Copy every line that holds "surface".

>> Start

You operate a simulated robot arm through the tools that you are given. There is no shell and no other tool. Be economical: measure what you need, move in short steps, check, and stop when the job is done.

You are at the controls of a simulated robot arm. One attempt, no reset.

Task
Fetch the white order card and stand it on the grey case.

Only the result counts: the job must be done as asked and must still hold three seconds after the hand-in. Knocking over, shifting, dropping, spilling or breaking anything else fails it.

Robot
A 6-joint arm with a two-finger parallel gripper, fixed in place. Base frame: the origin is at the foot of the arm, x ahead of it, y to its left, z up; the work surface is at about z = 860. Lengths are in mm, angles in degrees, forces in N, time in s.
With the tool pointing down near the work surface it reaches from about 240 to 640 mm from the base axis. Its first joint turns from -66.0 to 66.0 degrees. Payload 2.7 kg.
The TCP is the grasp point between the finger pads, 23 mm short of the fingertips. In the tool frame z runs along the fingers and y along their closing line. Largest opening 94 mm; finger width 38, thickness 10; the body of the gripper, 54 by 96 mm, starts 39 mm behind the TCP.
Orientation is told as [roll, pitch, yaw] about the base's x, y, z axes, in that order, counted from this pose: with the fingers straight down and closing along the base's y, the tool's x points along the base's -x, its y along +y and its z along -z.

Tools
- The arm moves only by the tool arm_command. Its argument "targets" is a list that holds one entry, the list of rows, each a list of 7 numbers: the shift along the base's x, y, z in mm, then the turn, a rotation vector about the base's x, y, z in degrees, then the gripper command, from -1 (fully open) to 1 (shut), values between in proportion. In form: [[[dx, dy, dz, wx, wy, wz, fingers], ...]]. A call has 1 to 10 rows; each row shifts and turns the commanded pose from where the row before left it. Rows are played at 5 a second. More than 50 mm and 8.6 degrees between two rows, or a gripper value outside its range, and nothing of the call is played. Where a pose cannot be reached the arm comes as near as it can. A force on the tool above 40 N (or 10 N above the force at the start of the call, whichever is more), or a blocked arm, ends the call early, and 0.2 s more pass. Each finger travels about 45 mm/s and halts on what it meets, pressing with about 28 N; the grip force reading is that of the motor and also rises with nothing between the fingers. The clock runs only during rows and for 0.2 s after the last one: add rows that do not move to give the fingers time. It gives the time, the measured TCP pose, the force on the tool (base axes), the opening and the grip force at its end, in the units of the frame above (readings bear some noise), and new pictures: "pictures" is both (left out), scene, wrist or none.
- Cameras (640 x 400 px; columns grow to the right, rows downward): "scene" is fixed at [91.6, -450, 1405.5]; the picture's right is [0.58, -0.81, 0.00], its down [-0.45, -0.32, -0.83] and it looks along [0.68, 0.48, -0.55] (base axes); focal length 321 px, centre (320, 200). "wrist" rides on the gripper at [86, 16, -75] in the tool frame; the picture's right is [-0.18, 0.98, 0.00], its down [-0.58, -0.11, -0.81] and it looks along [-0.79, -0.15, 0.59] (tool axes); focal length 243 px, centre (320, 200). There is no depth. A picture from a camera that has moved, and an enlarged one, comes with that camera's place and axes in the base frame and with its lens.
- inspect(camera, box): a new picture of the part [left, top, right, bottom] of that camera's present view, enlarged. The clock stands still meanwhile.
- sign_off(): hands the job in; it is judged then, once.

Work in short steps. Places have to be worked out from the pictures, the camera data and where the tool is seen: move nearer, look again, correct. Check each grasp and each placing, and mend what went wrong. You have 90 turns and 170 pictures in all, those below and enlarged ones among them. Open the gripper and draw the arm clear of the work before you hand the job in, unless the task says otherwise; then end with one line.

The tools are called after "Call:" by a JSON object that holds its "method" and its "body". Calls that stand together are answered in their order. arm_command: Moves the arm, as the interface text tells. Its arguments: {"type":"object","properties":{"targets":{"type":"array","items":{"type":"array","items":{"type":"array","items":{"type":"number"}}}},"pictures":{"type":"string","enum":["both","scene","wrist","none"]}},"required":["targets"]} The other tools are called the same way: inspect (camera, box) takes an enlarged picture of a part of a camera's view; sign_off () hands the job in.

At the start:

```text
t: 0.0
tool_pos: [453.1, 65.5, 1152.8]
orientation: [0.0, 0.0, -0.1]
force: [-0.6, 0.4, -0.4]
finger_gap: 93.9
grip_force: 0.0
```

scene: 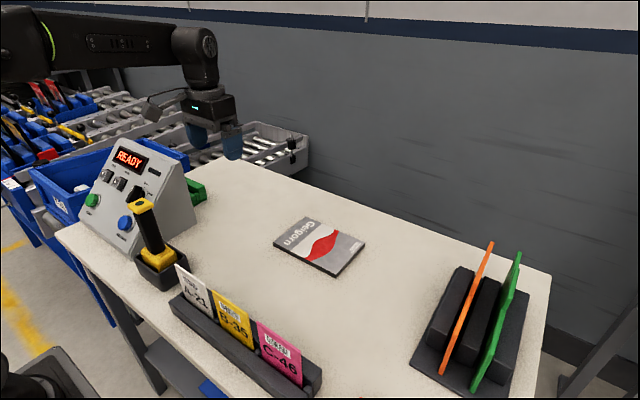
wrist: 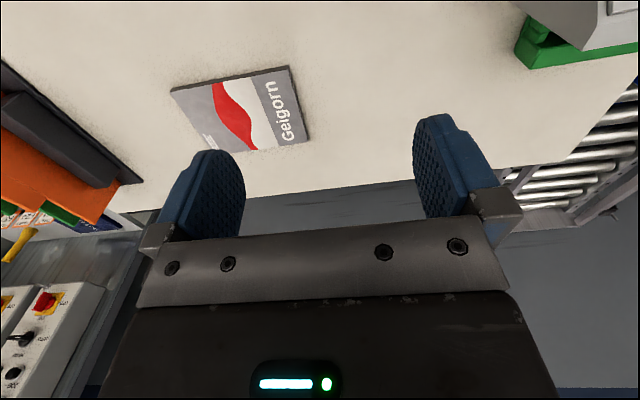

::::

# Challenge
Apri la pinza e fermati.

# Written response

>> End

# Written response
A 6-joint arm with a two-finger parallel gripper, fixed in place. Base frame: the origin is at the foot of the arm, x ahead of it, y to its left, z up; the work surface is at about z = 860. Lengths are in mm, angles in degrees, forces in N, time in s.
With the tool pointing down near the work surface it reaches from about 240 to 640 mm from the base axis. Its first joint turns from -66.0 to 66.0 degrees. Payload 2.7 kg.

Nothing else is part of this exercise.